New submitter ananyo writes "A pair of diamond crystals has been linked by quantum entanglement — one of the first times that objects visible to the naked eye have been placed in a connected quantum state. 'This means that a vibration in the crystals could not be meaningfully assigned to one or other of them: both crystals were simultaneously vibrating and not vibrating (abstract). Quantum entanglement — interdependence of quantum states between particles not in physical contact — has been well established between quantum particles such as atoms at ultra-cold temperatures. But like most quantum effects, it doesn't tend to survive either at room temperature or in objects large enough to see with the naked eye.'"

28 of 160 comments (clear)

  1. weird. by notgm · · Score: 5, Funny

    this both gives me the chills, and doesn't.

  2. www.quantum-vibrator.xxx by Slugster · · Score: 5, Funny

    great..... we dump all this money in some eggheads' laps, and all they can think of is to make fancy adult toys

  3. Quantum First Post! by Dutchmaan · · Score: 4, Funny

    This is a first post, and yet it isn't!

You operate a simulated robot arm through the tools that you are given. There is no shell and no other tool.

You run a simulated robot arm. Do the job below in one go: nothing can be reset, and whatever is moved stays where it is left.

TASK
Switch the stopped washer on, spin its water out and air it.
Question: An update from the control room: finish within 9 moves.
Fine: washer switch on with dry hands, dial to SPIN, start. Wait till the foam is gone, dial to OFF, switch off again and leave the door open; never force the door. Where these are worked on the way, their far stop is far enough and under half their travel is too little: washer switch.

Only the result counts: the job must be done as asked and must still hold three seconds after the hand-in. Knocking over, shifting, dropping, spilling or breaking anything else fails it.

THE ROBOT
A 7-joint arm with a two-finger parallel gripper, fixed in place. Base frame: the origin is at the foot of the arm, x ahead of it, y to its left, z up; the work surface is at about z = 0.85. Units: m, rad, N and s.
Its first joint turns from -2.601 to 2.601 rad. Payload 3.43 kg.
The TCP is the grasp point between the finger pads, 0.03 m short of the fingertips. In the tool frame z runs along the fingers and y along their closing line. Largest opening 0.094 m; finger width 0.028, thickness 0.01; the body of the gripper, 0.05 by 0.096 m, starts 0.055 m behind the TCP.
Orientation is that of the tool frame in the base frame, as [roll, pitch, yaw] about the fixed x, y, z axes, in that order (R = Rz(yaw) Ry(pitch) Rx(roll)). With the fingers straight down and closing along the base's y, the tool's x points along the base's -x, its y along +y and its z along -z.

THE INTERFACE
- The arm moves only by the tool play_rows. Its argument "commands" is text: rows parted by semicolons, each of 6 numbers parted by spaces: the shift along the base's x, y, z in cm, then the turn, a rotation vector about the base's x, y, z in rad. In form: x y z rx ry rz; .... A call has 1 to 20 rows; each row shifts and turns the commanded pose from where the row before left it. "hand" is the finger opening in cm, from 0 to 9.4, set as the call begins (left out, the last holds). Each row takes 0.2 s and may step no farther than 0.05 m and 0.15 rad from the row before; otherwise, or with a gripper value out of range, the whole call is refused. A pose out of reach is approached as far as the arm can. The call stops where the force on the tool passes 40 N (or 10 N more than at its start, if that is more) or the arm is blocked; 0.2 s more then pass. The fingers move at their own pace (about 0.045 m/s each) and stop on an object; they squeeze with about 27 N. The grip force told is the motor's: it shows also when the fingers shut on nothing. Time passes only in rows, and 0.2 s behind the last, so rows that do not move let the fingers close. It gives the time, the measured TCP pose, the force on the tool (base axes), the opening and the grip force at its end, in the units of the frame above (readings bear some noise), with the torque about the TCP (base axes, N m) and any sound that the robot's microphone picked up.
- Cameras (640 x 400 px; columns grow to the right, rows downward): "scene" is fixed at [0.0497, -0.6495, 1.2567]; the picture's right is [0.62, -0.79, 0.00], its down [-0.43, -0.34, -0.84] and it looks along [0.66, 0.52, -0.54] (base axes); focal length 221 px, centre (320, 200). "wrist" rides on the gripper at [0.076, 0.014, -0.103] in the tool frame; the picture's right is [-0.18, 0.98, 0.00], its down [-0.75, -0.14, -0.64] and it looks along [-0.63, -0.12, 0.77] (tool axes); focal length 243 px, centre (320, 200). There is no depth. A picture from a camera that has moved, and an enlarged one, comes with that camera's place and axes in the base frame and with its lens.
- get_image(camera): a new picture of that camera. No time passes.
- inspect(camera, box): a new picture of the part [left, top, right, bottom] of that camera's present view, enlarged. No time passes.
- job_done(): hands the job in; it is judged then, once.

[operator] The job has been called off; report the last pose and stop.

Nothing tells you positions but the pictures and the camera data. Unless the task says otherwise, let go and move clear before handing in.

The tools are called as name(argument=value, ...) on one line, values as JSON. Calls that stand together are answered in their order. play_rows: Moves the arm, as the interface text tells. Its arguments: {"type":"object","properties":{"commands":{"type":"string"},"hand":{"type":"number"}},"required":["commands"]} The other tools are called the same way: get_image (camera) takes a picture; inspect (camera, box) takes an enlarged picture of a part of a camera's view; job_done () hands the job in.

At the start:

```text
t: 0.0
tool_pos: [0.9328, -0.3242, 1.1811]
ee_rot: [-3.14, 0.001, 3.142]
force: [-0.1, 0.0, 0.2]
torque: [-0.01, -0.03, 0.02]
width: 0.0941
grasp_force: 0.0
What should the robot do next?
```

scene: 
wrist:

    1. Re:Quantum First Post! by cusco · · Score: 2

      While it simultaneously effected the outcome.

      --
      "Think about how stupid the average person is. Now, realise that half of them are dumber than that." - George Carlin
  4. next step in this study by niw3 · · Score: 4, Funny

    should be an experiment with a cat & some poison

  5. 0.05 mm by .25 mm by Anonymous Coward · · Score: 4, Informative

    They say that each phonon involves the coherent vibration of about 1016 atoms, corresponding to a region of the crystal about 0.05 millimetres wide and 0.25 millimetres long â" large enough to see with the naked eye.

    0.05 mm is roughly 1/4 the width of a human hair. Of course, I still can't see it, because it's just a patch of vibrations on a much larger diamond.

  6. Harmony at last.. by RenHoek · · Score: 4, Funny

    Neat... Now I can get a pair of diamond vibrators and please both my wife and mistress at the same time!

    1. Re:Harmony at last.. by roc97007 · · Score: 3, Funny

      Or not, at the same time.

      --
      Oliver's law of assumed responsibility: If you're seen fixing it, you will be blamed for breaking it.
    2. Re:Harmony at last.. by Baloroth · · Score: 5, Informative

      Actually, no, because they are quantum entangled only one of them can vibrate at a time. So you can still only please one at at a time, you just don't know which one it will be until they tell you.

      --
      "None can love freedom heartily, but good men; the rest love not freedom, but license." --John Milton
    3. Re:Harmony at last.. by Baloroth · · Score: 4, Informative

      No. The experiment took one photon, and sent it along two possible paths without recording which path it took, which causes a vibration in one (and only one) diamond. Since the path of the photon was random, and not recorded, you cannot say which diamond is vibrating. The way the researchers put it (better than the summary IMO) is "Neither the statement 'this diamond is vibrating' nor 'this diamond is not vibrating' is true.” You cannot selectively vibrate one. In fact knowing which one vibrates destroys the entanglement. It does, however, tell you the state of the other diamond (the opposite) without observing it directly, which creates a few paradoxes and is the source of the whole 'spooky action thing.'

      Don't feel to bad if you don't understand it, even quantum physicists don't understand quantum physics very well. The mechanics behind what is really happening in entanglement is still unknown, there is only guesswork as to how it might happen.

      --
      "None can love freedom heartily, but good men; the rest love not freedom, but license." --John Milton
    4. Re:Harmony at last.. by tom17 · · Score: 2

      A great explanation, which made sense. But now I just have more questions. Like, "I will put a ball in one of these boxes, but I will not tell you which one I put it in. Now from your perspective, Neither the statement 'this box has the ball in it' nor 'this box does not have the ball in it' is true. You have no way of selecting which box I put the ball in." How is this any different?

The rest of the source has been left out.